Conditioning Normalizing Flows for Rare Event Sampling
This work addresses the challenge of efficiently sampling rare events in molecular dynamics, offering a method to improve computational efficiency and accuracy for researchers in computational chemistry and biophysics.
The authors tackled the problem of sampling rare molecular transitions by proposing a transition path sampling scheme using conditioned normalizing flows, which removes correlations between paths and enables parallelization, allowing resolution of both thermodynamics and kinetics of the transition region.

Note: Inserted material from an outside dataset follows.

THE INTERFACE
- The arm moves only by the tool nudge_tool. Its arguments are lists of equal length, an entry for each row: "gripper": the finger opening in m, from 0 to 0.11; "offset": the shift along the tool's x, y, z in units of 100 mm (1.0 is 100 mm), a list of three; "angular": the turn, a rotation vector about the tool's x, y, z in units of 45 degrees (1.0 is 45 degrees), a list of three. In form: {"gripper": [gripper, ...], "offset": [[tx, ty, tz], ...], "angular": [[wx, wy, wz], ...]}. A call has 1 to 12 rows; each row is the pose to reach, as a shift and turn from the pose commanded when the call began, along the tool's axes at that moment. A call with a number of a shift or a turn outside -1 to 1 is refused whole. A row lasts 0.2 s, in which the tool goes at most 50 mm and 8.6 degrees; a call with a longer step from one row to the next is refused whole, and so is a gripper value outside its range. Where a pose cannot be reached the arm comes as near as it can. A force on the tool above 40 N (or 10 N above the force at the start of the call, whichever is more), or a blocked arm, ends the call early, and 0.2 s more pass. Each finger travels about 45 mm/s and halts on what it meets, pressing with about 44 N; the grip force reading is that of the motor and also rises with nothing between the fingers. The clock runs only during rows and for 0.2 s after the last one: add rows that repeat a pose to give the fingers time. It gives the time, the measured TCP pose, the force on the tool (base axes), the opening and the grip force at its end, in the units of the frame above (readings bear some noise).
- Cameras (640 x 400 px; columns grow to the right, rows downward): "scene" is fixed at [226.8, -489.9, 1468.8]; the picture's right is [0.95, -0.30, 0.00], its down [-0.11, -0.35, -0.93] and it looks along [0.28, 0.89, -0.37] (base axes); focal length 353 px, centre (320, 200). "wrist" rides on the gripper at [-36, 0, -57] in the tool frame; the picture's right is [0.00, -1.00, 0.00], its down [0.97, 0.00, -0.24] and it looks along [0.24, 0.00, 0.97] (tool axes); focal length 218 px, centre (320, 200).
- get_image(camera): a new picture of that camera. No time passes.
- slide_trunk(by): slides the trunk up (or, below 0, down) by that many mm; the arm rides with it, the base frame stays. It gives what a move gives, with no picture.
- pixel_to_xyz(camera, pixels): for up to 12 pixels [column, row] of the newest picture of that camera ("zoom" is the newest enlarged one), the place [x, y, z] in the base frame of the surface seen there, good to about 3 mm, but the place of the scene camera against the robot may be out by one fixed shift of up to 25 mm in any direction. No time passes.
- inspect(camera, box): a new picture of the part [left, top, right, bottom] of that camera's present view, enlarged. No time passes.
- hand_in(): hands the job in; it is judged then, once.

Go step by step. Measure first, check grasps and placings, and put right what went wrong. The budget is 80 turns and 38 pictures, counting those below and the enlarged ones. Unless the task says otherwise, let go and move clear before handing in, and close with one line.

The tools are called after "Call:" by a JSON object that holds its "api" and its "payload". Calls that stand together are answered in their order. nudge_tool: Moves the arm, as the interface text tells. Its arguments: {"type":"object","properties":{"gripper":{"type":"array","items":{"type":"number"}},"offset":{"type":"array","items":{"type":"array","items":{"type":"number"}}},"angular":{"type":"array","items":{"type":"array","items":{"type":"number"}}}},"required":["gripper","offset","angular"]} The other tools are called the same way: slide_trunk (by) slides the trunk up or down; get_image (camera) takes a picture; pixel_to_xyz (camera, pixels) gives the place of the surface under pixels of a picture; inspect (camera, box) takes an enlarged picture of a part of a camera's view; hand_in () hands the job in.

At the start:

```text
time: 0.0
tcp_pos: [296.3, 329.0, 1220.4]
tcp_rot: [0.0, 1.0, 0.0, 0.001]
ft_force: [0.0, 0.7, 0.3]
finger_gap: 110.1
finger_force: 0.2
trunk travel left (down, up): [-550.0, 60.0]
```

Understanding the dynamics of complex molecular processes is often linked to the study of infrequent transitions between long-lived stable states. The standard approach to the sampling of such rare events is to generate an ensemble of transition paths using a random walk in trajectory space. This, however, comes with the drawback of strong correlations between subsequently sampled paths and with an intrinsic difficulty in parallelizing the sampling process. We propose a transition path sampling scheme based on neural-network generated configurations. These are obtained employing normalizing flows, a neural network class able to generate statistically independent samples from a given distribution. With this approach, not only are correlations between visited paths removed, but the sampling process becomes easily parallelizable. Moreover, by conditioning the normalizing flow, the sampling of configurations can be steered towards regions of interest. We show that this approach enables the resolution of both the thermodynamics and kinetics of the transition region.